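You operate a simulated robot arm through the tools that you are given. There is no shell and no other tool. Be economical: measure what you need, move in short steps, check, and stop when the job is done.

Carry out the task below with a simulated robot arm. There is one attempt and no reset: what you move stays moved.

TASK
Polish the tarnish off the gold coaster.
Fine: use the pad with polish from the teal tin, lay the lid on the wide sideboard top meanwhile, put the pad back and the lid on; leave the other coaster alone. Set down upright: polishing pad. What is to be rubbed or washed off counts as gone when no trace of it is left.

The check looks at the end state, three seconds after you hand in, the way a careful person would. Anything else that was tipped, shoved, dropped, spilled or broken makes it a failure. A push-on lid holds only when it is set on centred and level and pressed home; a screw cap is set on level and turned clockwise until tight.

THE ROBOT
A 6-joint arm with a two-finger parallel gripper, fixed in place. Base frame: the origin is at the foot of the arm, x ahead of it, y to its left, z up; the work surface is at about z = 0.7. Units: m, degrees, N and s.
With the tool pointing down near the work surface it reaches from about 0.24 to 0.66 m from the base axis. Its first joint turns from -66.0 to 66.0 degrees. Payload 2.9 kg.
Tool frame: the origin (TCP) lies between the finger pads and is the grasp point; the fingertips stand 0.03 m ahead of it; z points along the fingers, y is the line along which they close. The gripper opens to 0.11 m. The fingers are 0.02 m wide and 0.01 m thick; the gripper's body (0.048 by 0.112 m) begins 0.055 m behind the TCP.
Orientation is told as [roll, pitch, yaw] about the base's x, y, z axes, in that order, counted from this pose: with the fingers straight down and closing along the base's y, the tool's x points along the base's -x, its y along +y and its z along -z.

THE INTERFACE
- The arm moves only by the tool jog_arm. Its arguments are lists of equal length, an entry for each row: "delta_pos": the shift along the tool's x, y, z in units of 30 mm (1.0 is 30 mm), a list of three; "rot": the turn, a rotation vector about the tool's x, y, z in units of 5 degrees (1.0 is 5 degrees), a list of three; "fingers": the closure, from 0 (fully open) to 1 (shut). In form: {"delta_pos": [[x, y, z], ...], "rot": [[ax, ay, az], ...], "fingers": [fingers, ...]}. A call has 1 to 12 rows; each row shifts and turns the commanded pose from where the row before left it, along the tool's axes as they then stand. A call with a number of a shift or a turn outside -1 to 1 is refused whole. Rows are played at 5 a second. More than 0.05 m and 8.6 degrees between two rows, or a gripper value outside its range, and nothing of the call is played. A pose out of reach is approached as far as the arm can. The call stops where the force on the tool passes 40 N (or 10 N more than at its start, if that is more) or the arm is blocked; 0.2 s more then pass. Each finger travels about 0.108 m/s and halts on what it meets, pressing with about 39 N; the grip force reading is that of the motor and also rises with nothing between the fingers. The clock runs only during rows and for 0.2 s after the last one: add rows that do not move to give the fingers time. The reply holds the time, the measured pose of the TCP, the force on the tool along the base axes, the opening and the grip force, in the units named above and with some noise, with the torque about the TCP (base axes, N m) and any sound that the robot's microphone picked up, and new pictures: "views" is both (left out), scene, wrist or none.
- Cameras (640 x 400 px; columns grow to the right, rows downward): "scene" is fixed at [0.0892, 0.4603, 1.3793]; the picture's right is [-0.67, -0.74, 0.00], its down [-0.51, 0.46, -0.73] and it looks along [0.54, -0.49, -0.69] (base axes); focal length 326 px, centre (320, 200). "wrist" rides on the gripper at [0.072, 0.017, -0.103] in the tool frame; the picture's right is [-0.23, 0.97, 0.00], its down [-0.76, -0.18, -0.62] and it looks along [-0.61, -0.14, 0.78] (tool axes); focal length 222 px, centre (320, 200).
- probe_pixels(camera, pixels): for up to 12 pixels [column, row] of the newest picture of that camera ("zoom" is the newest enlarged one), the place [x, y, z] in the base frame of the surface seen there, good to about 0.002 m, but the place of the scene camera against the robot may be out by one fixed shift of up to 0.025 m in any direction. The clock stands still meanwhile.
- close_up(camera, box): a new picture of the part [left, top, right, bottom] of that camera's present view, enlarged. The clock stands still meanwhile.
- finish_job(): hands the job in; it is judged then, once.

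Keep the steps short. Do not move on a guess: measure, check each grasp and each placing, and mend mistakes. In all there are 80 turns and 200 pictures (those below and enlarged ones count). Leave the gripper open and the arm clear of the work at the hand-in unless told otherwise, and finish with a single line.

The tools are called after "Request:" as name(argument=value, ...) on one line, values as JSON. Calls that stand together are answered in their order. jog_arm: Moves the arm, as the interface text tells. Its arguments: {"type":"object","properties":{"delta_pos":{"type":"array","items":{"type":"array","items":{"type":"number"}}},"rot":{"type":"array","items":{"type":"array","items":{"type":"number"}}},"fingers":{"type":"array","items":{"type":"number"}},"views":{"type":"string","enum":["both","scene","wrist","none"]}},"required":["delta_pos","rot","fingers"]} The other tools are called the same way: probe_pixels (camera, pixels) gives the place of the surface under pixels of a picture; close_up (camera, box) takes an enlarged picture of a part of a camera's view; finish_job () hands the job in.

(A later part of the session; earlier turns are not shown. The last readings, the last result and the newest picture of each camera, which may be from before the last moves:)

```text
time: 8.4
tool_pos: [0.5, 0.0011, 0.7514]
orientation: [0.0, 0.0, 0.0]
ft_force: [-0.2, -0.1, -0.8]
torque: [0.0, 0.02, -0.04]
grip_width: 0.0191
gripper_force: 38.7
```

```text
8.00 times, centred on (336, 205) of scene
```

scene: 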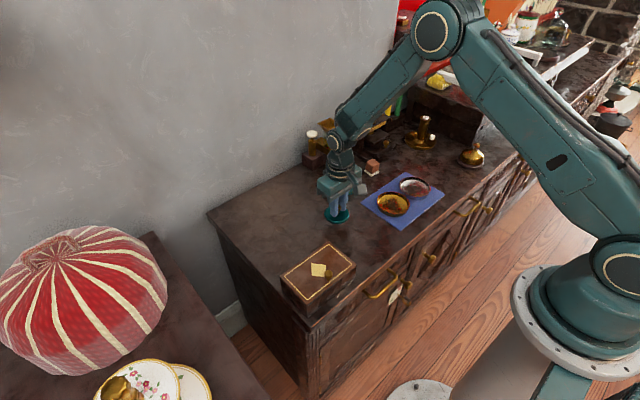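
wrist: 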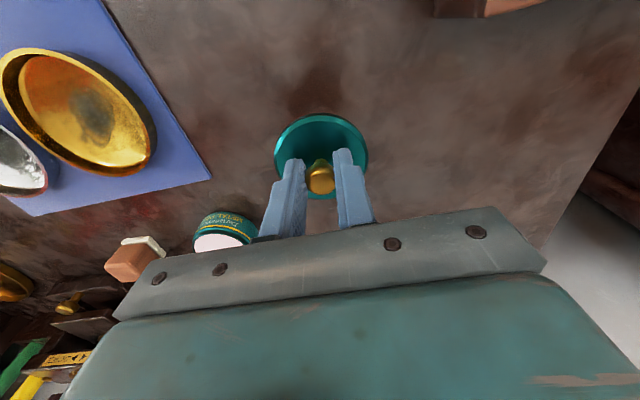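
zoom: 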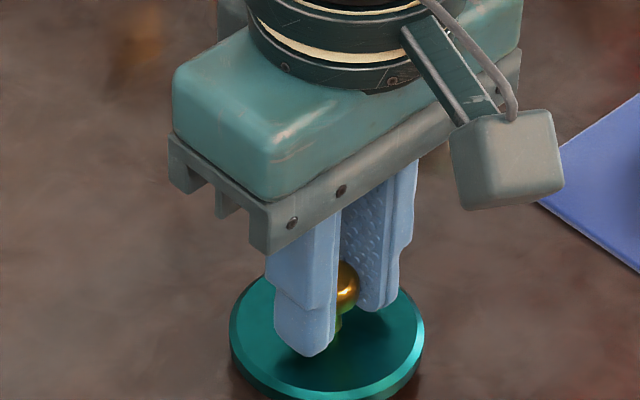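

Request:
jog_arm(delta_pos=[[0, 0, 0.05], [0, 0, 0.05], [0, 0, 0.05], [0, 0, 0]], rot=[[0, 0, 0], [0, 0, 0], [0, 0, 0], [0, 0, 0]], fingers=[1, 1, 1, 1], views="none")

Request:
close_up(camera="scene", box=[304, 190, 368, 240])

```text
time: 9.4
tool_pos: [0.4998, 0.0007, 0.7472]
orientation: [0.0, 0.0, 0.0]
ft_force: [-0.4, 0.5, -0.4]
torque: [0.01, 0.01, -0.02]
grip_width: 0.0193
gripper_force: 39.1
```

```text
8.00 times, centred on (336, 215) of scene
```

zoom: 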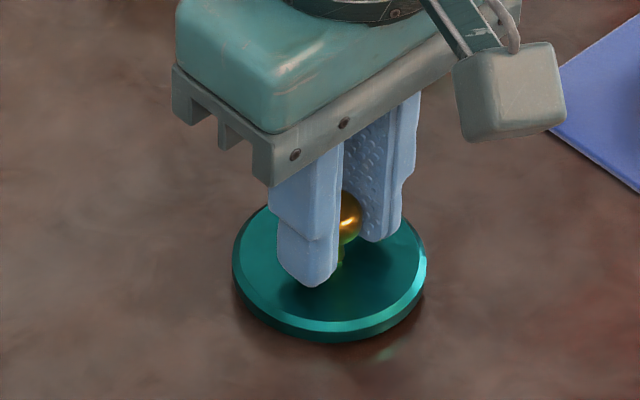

——————

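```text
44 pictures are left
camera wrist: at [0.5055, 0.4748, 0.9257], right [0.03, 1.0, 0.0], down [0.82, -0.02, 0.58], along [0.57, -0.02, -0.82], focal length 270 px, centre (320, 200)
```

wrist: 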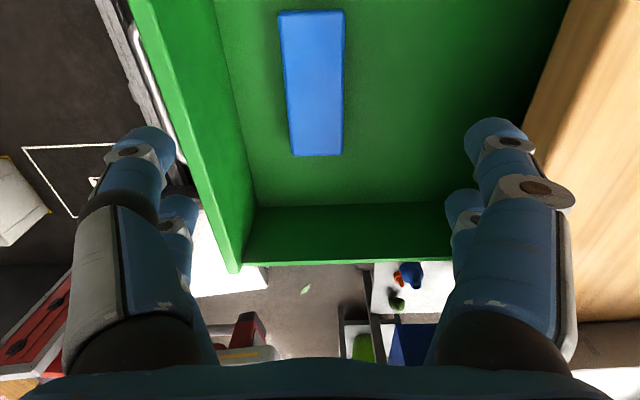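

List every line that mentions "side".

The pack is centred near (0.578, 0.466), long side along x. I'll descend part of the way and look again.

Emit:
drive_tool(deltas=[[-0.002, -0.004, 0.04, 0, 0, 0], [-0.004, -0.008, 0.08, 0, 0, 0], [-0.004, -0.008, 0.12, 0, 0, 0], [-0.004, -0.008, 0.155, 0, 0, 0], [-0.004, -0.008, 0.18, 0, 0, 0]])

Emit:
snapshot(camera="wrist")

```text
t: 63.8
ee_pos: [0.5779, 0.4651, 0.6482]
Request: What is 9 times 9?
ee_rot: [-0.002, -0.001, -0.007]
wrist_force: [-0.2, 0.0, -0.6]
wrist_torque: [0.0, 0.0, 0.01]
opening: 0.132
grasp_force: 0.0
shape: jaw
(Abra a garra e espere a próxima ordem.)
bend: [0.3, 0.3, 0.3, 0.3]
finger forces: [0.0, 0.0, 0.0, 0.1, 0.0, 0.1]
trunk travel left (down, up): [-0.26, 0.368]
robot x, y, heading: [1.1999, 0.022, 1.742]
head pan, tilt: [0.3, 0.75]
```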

——————

**The exercise:**
Return only the stretch of the material above from the line holding "- finish_job(): hands" through the line holding "Keep the steps", copied exactly.

**Result of the exercise:**
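- finish_job(): hands the job in; it is judged then, once.

Keep the steps short. Do not move on a guess: measure, check each grasp and each placing, and mend mistakes. In all there are 80 turns and 200 pictures (those below and enlarged ones count). Leave the gripper open and the arm clear of the work at the hand-in unless told otherwise, and finish with a single line.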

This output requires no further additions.